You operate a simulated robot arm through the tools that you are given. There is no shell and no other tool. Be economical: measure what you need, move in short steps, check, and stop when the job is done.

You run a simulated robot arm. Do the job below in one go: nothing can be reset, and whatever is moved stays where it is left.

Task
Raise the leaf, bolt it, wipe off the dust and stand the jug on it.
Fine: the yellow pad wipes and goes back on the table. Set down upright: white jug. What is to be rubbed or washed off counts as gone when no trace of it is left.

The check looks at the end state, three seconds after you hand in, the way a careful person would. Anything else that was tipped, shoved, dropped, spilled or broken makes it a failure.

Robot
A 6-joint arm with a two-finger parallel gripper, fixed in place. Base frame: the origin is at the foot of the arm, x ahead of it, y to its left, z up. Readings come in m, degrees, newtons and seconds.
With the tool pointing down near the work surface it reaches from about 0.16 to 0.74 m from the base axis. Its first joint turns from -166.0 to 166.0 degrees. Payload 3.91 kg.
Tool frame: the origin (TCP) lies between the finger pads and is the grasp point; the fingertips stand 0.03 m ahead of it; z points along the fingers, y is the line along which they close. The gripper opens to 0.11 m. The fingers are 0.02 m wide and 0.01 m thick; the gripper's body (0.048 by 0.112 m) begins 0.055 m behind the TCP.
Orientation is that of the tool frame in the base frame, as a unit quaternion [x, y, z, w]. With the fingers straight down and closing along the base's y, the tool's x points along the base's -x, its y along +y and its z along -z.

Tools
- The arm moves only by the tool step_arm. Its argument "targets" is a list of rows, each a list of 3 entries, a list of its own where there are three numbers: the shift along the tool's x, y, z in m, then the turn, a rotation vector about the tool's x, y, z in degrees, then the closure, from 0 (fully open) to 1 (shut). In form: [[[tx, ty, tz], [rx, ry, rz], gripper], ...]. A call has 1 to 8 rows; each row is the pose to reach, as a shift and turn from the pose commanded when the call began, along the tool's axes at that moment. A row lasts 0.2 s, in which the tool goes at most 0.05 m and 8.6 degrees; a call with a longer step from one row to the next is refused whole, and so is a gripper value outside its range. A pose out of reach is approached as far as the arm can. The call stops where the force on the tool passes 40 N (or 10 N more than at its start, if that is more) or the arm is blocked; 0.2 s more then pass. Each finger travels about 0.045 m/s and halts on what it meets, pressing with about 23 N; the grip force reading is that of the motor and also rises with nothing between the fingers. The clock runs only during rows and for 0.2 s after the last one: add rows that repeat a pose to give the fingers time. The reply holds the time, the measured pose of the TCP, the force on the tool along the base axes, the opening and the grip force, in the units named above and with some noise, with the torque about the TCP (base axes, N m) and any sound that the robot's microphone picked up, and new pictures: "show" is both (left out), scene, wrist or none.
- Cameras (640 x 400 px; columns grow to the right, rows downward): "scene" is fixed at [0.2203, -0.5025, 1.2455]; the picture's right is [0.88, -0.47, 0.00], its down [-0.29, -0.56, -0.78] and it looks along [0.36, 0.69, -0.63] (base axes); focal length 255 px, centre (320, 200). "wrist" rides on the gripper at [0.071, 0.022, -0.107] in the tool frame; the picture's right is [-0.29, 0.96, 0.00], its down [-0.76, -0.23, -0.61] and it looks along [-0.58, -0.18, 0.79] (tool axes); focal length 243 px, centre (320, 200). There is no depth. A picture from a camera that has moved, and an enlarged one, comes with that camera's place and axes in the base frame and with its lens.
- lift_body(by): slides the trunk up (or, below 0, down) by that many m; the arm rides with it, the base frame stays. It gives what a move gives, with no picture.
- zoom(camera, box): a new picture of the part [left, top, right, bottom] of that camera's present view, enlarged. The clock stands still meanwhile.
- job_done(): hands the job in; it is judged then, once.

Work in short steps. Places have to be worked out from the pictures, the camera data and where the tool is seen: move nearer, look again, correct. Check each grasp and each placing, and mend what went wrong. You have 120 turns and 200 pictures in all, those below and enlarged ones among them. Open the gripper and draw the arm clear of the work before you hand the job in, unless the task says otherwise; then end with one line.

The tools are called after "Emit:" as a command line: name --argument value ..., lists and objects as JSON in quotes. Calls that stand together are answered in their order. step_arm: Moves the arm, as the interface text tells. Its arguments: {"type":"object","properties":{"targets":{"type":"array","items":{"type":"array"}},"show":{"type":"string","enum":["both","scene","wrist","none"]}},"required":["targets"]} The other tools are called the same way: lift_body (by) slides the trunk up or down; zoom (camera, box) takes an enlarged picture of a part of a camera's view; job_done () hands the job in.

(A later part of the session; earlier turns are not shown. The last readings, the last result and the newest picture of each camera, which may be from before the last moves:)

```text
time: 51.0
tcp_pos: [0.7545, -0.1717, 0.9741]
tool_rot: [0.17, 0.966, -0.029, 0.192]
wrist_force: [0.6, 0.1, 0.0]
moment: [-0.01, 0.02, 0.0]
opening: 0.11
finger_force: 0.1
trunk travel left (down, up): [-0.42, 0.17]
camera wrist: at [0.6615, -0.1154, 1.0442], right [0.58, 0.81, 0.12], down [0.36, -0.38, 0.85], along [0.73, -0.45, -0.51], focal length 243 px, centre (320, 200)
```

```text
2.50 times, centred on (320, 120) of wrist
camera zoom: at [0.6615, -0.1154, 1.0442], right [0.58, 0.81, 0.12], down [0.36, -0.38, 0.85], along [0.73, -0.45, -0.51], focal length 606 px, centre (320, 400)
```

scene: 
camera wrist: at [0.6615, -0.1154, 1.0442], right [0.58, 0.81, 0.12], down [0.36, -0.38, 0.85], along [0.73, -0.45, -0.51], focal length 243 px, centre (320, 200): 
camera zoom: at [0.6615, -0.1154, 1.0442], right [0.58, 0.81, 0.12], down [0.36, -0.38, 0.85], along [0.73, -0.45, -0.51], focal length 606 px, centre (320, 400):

---------------

Stated goal
Where a line above includes "ahead", copy that line.

The solution
A 6-joint arm with a two-finger parallel gripper, fixed in place. Base frame: the origin is at the foot of the arm, x ahead of it, y to its left, z up. Readings come in m, degrees, newtons and seconds.
Tool frame: the origin (TCP) lies between the finger pads and is the grasp point; the fingertips stand 0.03 m ahead of it; z points along the fingers, y is the line along which they close. The gripper opens to 0.11 m. The fingers are 0.02 m wide and 0.01 m thick; the gripper's body (0.048 by 0.112 m) begins 0.055 m behind the TCP.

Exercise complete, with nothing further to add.